● SUPPLIED INFORMATION

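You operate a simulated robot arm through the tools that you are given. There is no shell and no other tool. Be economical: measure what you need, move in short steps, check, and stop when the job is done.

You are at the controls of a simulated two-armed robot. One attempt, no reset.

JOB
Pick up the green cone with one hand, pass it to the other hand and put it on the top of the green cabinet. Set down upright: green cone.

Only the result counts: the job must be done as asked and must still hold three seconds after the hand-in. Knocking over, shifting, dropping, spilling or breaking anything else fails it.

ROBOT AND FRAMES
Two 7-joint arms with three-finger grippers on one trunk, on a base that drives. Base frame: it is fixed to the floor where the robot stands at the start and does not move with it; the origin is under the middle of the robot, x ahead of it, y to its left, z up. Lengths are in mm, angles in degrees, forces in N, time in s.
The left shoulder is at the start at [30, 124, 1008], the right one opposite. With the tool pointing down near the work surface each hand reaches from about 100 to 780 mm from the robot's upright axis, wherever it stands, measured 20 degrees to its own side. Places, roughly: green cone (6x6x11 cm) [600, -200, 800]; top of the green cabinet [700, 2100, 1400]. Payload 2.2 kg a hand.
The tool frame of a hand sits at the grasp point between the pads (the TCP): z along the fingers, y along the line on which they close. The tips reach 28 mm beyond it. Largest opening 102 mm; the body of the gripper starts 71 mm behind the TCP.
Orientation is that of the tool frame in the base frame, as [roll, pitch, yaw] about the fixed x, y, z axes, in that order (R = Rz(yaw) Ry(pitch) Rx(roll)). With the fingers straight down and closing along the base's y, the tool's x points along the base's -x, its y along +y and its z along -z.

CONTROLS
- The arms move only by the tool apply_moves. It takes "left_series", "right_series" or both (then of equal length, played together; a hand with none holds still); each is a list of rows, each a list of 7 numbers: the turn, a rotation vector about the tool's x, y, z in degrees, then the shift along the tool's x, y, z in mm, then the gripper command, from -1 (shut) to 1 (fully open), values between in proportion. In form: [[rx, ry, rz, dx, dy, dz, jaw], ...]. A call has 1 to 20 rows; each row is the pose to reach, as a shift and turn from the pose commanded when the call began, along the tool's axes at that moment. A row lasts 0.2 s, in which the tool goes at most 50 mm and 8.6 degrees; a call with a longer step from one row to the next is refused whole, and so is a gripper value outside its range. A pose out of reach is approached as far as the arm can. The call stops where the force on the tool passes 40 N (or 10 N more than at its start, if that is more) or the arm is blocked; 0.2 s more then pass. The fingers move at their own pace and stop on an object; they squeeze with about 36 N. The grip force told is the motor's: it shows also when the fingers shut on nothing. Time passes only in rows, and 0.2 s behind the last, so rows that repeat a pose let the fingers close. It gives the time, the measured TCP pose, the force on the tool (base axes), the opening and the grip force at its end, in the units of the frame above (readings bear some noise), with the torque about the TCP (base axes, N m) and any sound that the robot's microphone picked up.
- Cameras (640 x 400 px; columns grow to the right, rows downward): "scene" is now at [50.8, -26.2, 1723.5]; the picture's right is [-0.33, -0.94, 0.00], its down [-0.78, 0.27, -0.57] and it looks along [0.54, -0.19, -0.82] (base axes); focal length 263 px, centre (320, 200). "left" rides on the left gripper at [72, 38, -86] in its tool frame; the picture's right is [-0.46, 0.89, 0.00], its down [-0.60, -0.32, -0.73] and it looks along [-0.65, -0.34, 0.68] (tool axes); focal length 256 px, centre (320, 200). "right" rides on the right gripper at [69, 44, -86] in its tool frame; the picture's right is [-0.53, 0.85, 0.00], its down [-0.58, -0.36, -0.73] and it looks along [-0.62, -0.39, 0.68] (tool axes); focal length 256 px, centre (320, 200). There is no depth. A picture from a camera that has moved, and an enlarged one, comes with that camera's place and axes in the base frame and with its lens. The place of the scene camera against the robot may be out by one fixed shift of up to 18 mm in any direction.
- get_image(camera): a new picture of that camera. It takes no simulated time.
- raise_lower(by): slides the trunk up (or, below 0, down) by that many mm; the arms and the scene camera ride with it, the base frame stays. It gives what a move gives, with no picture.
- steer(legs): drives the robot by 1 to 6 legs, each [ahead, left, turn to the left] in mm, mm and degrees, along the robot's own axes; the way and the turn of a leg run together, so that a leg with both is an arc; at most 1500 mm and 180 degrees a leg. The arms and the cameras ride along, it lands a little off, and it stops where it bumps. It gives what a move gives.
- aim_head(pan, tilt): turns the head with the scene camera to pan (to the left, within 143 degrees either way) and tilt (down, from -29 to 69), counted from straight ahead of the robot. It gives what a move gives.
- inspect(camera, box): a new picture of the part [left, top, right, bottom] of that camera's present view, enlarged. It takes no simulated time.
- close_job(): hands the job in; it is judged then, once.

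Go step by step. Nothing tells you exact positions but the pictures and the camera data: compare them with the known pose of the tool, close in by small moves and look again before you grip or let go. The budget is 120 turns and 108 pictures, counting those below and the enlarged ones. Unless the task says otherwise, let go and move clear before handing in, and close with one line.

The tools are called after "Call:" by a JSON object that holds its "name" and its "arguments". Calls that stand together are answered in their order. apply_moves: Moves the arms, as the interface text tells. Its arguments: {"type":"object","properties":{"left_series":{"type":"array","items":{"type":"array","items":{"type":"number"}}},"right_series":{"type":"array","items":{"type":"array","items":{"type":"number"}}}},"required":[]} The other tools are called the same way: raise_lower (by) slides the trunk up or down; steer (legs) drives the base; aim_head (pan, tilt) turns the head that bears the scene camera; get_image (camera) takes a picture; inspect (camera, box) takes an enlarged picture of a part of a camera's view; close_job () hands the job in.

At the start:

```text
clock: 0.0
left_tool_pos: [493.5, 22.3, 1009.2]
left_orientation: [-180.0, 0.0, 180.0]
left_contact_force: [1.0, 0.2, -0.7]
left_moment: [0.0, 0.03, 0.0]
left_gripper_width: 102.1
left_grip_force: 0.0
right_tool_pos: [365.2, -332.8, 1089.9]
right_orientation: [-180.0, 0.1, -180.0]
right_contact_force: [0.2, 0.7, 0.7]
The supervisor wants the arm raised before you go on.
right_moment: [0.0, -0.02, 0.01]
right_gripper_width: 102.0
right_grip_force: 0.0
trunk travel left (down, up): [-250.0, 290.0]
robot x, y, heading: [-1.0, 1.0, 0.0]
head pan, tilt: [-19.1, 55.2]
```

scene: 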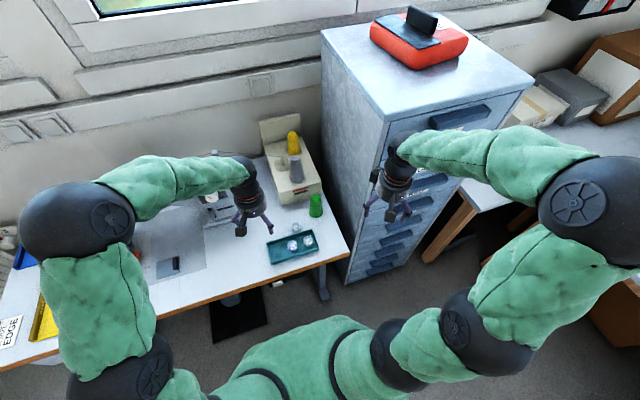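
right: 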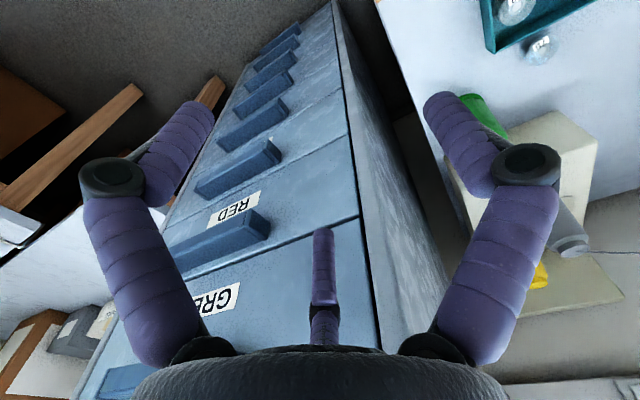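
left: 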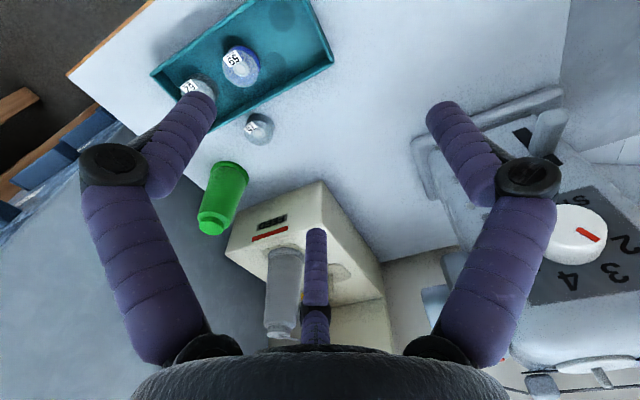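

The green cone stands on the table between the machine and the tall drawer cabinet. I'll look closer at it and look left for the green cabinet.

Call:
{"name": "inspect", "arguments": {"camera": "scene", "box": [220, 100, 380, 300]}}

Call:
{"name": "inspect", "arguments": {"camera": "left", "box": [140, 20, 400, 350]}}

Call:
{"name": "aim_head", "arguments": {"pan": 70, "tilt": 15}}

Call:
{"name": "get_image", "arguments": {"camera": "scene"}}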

● STATED EXERCISE
Copy every line of the listing that includes the string "straight".

● EXERCISE RESULT
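Orientation is that of the tool frame in the base frame, as [roll, pitch, yaw] about the fixed x, y, z axes, in that order (R = Rz(yaw) Ry(pitch) Rx(roll)). With the fingers straight down and closing along the base's y, the tool's x points along the base's -x, its y along +y and its z along -z.
- aim_head(pan, tilt): turns the head with the scene camera to pan (to the left, within 143 degrees either way) and tilt (down, from -29 to 69), counted from straight ahead of the robot. It gives what a move gives.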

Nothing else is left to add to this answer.